## GIVEN PASSAGE:
····················

France | France, Cour administrative d'appel de Paris, 2ème chambre, 01 mars 2023, 21PA04559


Vu la procédure suivante :

Procédure contentieuse antérieure :

M. et Mme B... A... ont demandé au Tribunal administratif de Paris de prononcer la décharge des cotisations supplémentaires d'impôt sur le revenu auxquelles ils ont été assujettis au titre des années 2013, 2014 et 2015, en droits et pénalités.

Par un jugement n° 1910334/1-2 du 8 juin 2021, le Tribunal administratif de Paris a rejeté leur demande.

Procédure devant la Cour :

Par une requête, enregistrée le 7 août 2021, M. et Mme A..., représentés par Me Philippe Albert, demandent

à la Cour :

1°) d'annuler le jugement n° 1910334/1-2 du 8 juin 2021 du Tribunal administratif d...

Vu la procédure suivante :

Procédure contentieuse antérieure :

M. et Mme B... A... ont demandé au Tribunal administratif de Paris de prononcer la décharge des cotisations supplémentaires d'impôt sur le revenu auxquelles ils ont été assujettis au titre des années 2013, 2014 et 2015, en droits et pénalités.

Par un jugement n° 1910334/1-2 du 8 juin 2021, le Tribunal administratif de Paris a rejeté leur demande.

Procédure devant la Cour :

Par une requête, enregistrée le 7 août 2021, M. et Mme A..., représentés par Me Philippe Albert, demandent à la Cour :

1°) d'annuler le jugement n° 1910334/1-2 du 8 juin 2021 du Tribunal administratif de Paris ;

2°) de prononcer la décharge des impositions litigieuses, en droits et pénalités ;

3°) de mettre à la charge de l'Etat la somme de 3 000 euros sur le fondement de l'article L. 761-1 du code de justice administrative.

Ils soutiennent que :

- le jugement est entaché d'omission à statuer sur le moyen tiré de ce que la SCP respectait la condition d'embauche de 50 % des salariés dans la zone franche urbaine ;

- le jugement est insuffisamment motivé en raison d'une mauvaise appréciation des faits ;

- le service a procédé à une vérification de comptabilité, sans les en informer par l'envoi de l'avis prévu à l'article L. 47 du livre des procédures fiscales, et non à un contrôle sur pièces ;

- la clause de 50 % de salariés embauchés localement s'applique seulement aux nouvelles sociétés, et en tout état de cause à la seule condition qu'elles emploient deux salariés.

Par un mémoire en défense, enregistré le 4 octobre 2021, le ministre de l'économie, des finances et de la relance conclut au rejet de la requête.

····················

## DATASET CONTENT:
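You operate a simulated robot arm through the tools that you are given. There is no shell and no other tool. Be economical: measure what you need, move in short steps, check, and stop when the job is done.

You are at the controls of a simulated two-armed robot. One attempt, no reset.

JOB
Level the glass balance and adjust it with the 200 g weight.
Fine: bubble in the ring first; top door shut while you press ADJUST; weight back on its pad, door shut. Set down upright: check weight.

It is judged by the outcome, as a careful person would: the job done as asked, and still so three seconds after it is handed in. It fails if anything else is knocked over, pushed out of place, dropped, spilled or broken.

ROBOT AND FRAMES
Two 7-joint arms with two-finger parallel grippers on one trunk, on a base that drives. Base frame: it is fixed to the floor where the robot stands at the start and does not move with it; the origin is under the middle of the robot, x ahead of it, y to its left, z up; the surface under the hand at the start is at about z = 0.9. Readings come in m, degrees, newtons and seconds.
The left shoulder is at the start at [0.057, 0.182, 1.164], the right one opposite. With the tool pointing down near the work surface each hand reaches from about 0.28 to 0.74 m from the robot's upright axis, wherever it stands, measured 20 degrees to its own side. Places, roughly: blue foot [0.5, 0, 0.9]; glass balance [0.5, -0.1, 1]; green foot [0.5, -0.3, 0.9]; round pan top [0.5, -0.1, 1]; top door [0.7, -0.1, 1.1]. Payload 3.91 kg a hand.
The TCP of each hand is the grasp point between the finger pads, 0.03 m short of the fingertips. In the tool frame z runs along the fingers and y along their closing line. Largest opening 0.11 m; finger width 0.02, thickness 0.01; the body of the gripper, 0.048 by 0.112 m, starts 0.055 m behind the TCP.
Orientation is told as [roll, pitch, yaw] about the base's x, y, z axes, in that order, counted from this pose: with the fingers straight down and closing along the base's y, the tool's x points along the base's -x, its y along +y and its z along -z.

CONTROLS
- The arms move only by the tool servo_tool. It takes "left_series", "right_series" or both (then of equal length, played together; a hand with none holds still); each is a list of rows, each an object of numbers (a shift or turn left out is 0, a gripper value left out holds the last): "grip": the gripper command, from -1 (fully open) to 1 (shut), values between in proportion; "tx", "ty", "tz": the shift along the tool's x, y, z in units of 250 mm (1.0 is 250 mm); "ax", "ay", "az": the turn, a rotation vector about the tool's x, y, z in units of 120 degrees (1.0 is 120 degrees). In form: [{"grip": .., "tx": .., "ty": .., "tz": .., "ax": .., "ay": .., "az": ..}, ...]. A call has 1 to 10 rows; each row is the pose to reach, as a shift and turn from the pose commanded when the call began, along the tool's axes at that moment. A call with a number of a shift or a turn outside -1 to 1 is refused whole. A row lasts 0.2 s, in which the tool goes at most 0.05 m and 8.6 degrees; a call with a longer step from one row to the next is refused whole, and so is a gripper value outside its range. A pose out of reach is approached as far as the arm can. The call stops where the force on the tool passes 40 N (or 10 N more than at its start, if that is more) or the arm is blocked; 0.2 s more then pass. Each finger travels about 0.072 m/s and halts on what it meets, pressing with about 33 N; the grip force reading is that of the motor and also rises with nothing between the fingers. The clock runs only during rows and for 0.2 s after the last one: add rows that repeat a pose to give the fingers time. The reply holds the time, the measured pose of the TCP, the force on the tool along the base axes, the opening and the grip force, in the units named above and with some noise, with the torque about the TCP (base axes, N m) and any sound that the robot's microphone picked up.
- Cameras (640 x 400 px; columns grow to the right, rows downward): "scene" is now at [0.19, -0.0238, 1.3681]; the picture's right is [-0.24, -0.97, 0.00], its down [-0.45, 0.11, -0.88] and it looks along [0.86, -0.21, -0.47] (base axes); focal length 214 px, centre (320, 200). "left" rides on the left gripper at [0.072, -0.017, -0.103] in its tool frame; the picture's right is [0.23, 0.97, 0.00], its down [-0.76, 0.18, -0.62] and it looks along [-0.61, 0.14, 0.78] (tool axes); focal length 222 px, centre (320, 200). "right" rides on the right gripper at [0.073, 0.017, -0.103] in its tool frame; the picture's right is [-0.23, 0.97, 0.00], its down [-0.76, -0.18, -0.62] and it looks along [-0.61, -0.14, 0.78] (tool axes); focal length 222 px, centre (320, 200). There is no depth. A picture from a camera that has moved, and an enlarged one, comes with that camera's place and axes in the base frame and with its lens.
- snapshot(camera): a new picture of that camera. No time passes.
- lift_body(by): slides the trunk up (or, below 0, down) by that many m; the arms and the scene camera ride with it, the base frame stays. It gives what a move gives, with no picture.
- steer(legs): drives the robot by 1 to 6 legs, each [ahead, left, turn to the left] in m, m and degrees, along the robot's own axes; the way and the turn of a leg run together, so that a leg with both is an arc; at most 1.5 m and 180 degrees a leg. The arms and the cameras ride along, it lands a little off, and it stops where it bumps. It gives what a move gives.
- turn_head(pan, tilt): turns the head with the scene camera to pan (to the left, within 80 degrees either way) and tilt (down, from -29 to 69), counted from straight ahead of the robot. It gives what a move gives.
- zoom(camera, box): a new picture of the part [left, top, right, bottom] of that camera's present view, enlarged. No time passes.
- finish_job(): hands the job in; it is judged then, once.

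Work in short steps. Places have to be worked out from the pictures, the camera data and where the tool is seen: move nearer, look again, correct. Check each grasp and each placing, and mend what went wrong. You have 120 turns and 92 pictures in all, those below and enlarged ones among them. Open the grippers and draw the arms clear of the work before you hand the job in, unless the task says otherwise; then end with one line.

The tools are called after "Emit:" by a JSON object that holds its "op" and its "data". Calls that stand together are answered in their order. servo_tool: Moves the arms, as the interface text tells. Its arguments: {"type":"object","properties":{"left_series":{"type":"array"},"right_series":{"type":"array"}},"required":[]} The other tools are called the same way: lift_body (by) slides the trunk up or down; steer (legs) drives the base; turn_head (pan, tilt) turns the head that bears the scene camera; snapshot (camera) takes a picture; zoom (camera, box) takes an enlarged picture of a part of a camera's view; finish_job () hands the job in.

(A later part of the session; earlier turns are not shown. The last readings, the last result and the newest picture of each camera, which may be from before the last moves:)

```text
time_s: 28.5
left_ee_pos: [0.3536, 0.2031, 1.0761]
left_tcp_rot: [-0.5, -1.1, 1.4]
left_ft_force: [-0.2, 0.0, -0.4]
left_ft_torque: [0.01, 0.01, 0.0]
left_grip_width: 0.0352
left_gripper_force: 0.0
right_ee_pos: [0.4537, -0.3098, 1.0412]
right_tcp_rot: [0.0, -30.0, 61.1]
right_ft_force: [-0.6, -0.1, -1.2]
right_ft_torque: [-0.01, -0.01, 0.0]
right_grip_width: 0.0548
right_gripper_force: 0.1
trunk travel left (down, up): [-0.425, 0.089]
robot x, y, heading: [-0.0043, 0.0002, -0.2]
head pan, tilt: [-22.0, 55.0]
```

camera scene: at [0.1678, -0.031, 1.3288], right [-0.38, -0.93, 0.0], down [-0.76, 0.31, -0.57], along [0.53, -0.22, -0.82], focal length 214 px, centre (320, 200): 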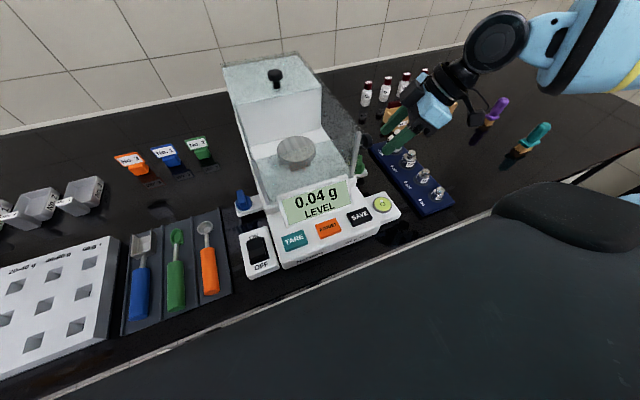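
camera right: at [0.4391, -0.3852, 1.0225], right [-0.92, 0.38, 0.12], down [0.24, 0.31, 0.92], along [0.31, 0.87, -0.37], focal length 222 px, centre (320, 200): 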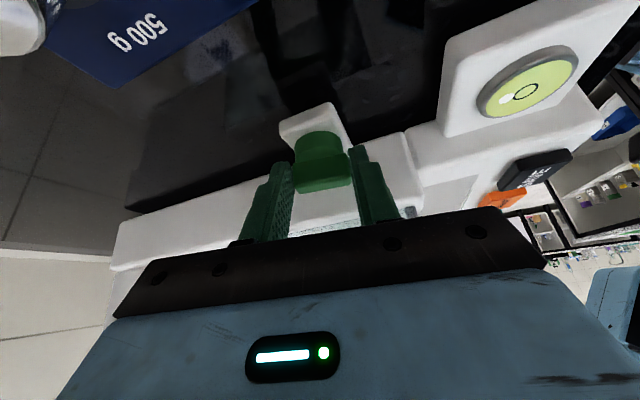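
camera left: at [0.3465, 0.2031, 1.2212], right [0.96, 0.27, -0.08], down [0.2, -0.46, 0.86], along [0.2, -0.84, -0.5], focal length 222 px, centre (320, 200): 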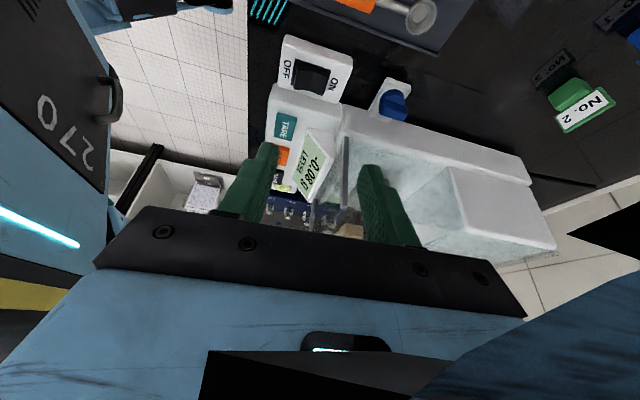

····················

## SET TASKS:
a. Provide the original wording of the given passage from "- le jugement est insuffisamment" as far as "de la requête.".
b. Carry the given passage on from its last sentence.

## ANSWERS IN ORDER:
a.
- le jugement est insuffisamment motivé en raison d'une mauvaise appréciation des faits ;

- le service a procédé à une vérification de comptabilité, sans les en informer par l'envoi de l'avis prévu à l'article L. 47 du livre des procédures fiscales, et non à un contrôle sur pièces ;

- la clause de 50 % de salariés embauchés localement s'applique seulement aux nouvelles sociétés, et en tout état de cause à la seule condition qu'elles emploient deux salariés.

Par un mémoire en défense, enregistré le 4 octobre 2021, le ministre de l'économie, des finances et de la relance conclut au rejet de la requête.

b.
Il soutient que les moyens soulevés par les requérants ne sont pas fondés.

Par une ordonnance du 21 novembre 2022, la clôture de l'instruction a été fixée au

16 décembre 2022.

Vu les autres pièces du dossier.

Vu :

- le code général des impôts et le livre des procédures fiscales ;

- la loi n° 96-987 du 14 novembre 1996 ;

- le code de justice administrative.

Les parties ont été régulièrement averties du jour de l'audience.

Ont été entendus au cours de l'audience publique :

- le rapport de M. C...,

- et les conclusions de Mme Prévot, rapporteur public.

Considérant ce qui suit :

1. M. A... est associé à 50 % de la SCP Cohen-Bouhanna, relevant de l'article 8 du code général des impôts, qui exerce une activité d'expertise-comptable. A la suite du contrôle sur pièces dont elle a fait l'objet, conclue par une reprise partielle de l'exonération d'impôt sur les bénéfices prévue par l'article 44 octies A du code général des impôts en cas d'implantation dans une zone franche urbaine (ZFU), M. et Mme A... ont été assujettis à des cotisations supplémentaires d'impôt sur le revenu et de contributions sociales au titre des années 2013 à 2015, à concurrence de la quote-part de M. A... dans le capital de la SCP. M. et Mme A... relèvent appel du jugement du 8 juin 2021 par lequel le Tribunal administratif de Paris a rejeté leur demande tendant à la décharge de ces impositions, en droits et pénalités.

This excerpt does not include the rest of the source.